▸ **What this task involves**
Pictures do not belong in your copy. Repeat all the other data exactly.
>> begin Source excerpt
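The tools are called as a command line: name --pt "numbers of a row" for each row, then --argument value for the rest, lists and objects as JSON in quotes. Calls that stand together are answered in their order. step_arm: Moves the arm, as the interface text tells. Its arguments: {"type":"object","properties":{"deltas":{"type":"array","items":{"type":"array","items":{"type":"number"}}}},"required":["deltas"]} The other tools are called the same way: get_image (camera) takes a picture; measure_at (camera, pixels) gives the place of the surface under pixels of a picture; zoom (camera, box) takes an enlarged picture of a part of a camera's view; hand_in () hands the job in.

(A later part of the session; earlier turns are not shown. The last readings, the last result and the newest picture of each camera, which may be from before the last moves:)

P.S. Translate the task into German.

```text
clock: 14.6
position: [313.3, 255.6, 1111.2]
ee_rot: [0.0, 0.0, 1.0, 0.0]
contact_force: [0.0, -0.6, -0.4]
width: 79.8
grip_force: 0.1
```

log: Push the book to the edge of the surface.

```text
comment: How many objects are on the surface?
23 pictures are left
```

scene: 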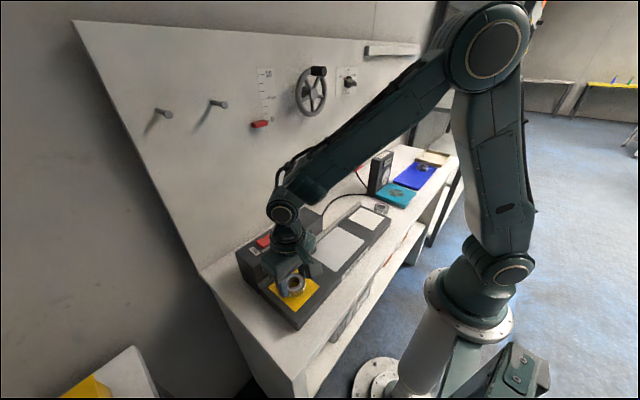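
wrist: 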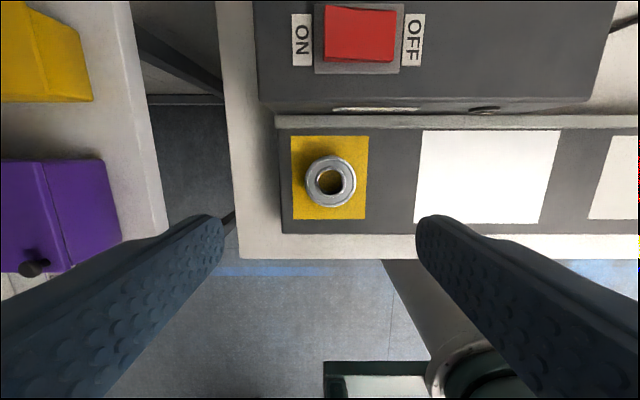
>> end Source excerpt
▸ **Exercise solution**
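The tools are called as a command line: name --pt "numbers of a row" for each row, then --argument value for the rest, lists and objects as JSON in quotes. Calls that stand together are answered in their order. step_arm: Moves the arm, as the interface text tells. Its arguments: {"type":"object","properties":{"deltas":{"type":"array","items":{"type":"array","items":{"type":"number"}}}},"required":["deltas"]} The other tools are called the same way: get_image (camera) takes a picture; measure_at (camera, pixels) gives the place of the surface under pixels of a picture; zoom (camera, box) takes an enlarged picture of a part of a camera's view; hand_in () hands the job in.

(A later part of the session; earlier turns are not shown. The last readings, the last result and the newest picture of each camera, which may be from before the last moves:)

P.S. Translate the task into German.

```text
clock: 14.6
position: [313.3, 255.6, 1111.2]
ee_rot: [0.0, 0.0, 1.0, 0.0]
contact_force: [0.0, -0.6, -0.4]
width: 79.8
grip_force: 0.1
```

log: Push the book to the edge of the surface.

```text
comment: How many objects are on the surface?
23 pictures are left
```

scene: 
wrist: 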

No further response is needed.